Commodities have remained under pressure and it has been the key driver of AUD underperformance and other commodity linked currencies.
The ECB statement and forecasts had no major surprises and resulted in a fairly muted reaction by the market. The forward guidance in the statement was unchanged (“interest rates will stay low, or lower for an extended period of time”) and the only notable tweak in the forecasts was the 2017 inflation uplift to 1.7% from 1.4% previously. But 45 minutes later in the press conference an upbeat Draghi boosted the Euro and pushed core global yields higher as he ever so slightly suggested the ECB door could be opening to the possibility of a change in policy stance in the future.
Draghi noted that further measures to support the Eurozone economy have become less likely given the threats to its recovery have become less severe and while he also noted that “There is no sign of a convincing upward trend in underlying inflation,”, he then added that “There is no longer that sense of urgency in taking further actions,” .
The Euro jumped about 60p to 106.15 on Draghi’s comments but the move quickly faded and now it trades about 20pips lower at 105.92. In contrast reaction in the bond market has been more lasting. 10y bunds have ended the day close to their overnight highs (up 5.6bps to 0.421%) and 10y UST yield have continued to creep up and briefly traded above 2.60%.
Meanwhile commodities and not just oil, have remained under pressure. 20 days ago iron ore was close to $95 now is at $86.8, oil was at $54.5 and now is at 48.96.and copper is also down almost 8% from its mid-February peak.
Unsurprisingly then commodity linked currencies are the G10 underperformers overnight. The AUD (-0.33%) traded below 0.75c last night before finding some support, CAD is also down 0.2% and NZD is -0.30%. The latter appears to be finding some support at 0.6890 and it has traded mostly sideways in the last few hours.
Finally, European equities ended the day mildly in positive territory and US equities looks set to end the day essentially unchanged.
February’s US employment report is today’s data highlight and is scheduled for release half an hour after midnight (Sydney time).

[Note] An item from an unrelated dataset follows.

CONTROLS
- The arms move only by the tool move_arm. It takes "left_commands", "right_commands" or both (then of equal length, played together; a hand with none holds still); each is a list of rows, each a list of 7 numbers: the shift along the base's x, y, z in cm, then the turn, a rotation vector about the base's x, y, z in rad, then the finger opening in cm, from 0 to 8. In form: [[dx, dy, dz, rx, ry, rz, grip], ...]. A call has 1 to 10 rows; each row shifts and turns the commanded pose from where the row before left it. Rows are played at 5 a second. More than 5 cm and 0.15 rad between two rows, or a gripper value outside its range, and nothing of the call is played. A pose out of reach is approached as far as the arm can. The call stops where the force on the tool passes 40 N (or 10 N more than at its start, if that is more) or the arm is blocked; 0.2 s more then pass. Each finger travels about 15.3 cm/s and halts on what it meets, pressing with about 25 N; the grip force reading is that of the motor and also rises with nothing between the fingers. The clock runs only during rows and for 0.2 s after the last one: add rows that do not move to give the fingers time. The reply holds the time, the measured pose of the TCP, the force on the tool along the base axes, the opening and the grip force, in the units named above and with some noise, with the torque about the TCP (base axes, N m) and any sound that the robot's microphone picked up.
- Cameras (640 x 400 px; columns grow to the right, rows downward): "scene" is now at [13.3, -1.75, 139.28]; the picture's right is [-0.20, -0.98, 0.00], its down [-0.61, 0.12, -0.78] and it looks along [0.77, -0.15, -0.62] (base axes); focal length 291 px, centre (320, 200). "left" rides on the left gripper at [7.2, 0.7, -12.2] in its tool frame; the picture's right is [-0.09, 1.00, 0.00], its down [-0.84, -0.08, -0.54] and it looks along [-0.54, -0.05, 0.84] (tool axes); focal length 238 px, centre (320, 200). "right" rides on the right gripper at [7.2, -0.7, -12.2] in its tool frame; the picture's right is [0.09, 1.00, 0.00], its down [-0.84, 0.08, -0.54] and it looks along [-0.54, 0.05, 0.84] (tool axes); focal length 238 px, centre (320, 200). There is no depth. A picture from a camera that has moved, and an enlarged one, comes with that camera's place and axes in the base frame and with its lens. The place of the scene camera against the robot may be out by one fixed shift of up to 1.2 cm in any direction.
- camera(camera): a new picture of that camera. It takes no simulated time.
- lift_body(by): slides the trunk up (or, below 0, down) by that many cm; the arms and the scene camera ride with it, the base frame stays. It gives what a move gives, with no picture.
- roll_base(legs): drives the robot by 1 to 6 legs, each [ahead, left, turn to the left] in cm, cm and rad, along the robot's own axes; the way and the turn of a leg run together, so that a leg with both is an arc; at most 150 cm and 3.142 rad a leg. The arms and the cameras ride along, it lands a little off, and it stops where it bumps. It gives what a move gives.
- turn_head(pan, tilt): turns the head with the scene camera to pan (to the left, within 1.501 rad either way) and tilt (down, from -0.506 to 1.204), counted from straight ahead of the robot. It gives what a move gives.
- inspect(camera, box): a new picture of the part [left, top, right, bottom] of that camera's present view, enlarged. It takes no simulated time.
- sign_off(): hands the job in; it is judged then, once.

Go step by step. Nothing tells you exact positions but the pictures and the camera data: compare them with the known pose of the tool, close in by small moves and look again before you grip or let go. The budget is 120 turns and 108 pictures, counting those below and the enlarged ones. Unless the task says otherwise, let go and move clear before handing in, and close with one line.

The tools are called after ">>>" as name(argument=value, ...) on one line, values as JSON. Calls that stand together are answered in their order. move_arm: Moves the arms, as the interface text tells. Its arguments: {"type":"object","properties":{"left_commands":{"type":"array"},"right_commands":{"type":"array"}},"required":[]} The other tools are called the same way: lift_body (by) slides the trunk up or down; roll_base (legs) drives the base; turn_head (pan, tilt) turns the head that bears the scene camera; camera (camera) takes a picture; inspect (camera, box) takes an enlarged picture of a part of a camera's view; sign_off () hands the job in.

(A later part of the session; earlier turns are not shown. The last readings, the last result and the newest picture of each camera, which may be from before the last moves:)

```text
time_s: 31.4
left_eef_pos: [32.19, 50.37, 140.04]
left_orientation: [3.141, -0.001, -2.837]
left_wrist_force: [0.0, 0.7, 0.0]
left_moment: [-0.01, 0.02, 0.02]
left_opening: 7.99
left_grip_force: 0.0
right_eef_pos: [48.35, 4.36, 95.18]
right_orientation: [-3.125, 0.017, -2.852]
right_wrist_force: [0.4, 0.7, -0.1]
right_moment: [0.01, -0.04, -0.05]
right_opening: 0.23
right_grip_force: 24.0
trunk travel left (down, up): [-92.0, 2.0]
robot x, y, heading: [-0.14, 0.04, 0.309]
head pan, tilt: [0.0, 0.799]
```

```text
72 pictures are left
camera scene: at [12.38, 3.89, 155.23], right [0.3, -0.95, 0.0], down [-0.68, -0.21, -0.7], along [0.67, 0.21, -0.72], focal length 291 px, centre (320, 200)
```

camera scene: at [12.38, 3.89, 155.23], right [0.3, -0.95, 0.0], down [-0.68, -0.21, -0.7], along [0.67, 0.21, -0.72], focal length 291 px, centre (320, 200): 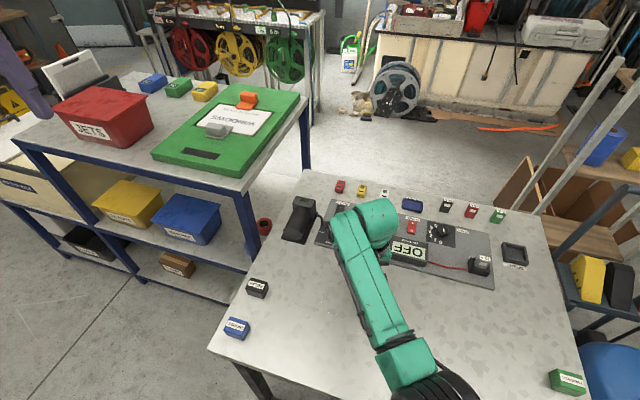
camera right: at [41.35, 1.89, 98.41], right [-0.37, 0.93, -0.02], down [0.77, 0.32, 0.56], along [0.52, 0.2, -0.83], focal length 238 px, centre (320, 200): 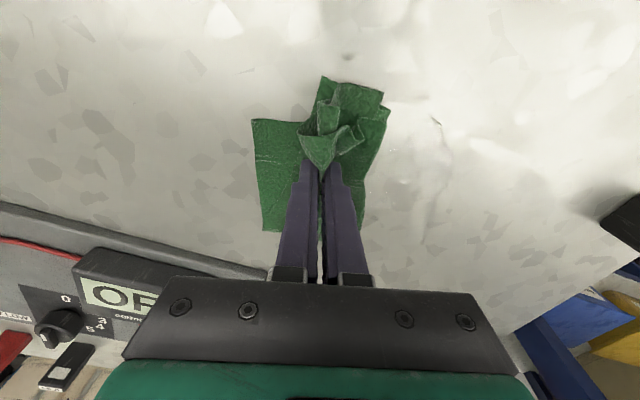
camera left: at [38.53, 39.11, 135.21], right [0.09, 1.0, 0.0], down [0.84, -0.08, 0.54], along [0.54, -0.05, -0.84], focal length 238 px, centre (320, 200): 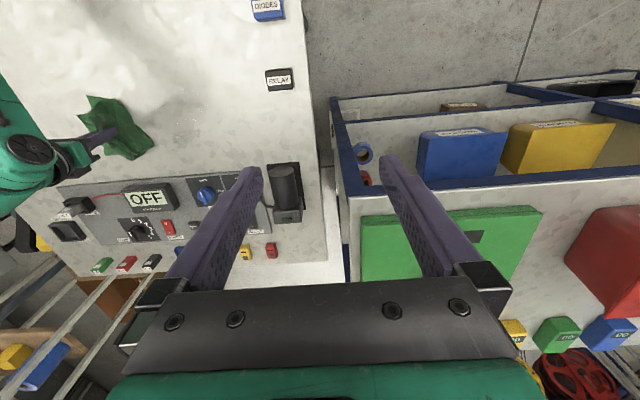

In our time zone, however, the day starts with New Zealand’s card spending data (Feb) followed by Australia’s housing finance (Jan) and Japan’s PPI figures for February.
Ahead of the US payrolls report, Germany gets its January current account balance and the UK releases industrial, manufacturing and construction output data for January. All monthly readings are expected to print in negative territory. The pound has been under pressure in recent days and while monthly output data can be volatile, a round of soft data releases below expectations tonight could well be the trigger that pushes GBP below the 1.21 mark, a level not seen since mid-January this year
After yesterday’s stronger than expected ADP print (298k vs 200k exp.), the market is looking for a 200k non-farm payrolls outcome tonight but the ‘whisper number’ is probably closer to 250k. Meanwhile the consensus is looking for the unemployment rate to slide 0.1% to 4.7% and for average hourly earnings to rebound +0.3% in the month taking the annual reading to 2.7% from 2.5% previously.
Right now a Fed hike looks well baked, as Ray Attrill, our Head of FX Strategy, noted yesterday and we will probably need to see an extremely soft report tonight, particularly the earnings numbers, to stop the Fed from hiking next week.
A hike next week is 88% priced and a report with no surprises tonight could well push expectations close to 100%. But with forward job indicators suggesting solid non-farm payrolls numbers should be expected over the coming months, tonight’s earnings data will probably be more important given its likely influence on the Fed rates guidance next week ( the dot plots)) and market’s expectations of further rate hikes in 2017. Currently the market is pricing over a 60% chance of a third Fed hike by December.
Bond On global stock markets, the S&P 500 was +0.10%. Bond markets saw US 10-years +3.28bp to 2.59%. In commodities, Brent crude oil -1.21% to $52.47, gold-0.6% to $1,202, iron ore -0.5% to $86.79, steam coal -0.6% to $78.20, met.coal -0.8% to $161.50. AUD is at 0.7509 and the range since yesterday 5pm Sydney time is 0.7492 to 0.7534.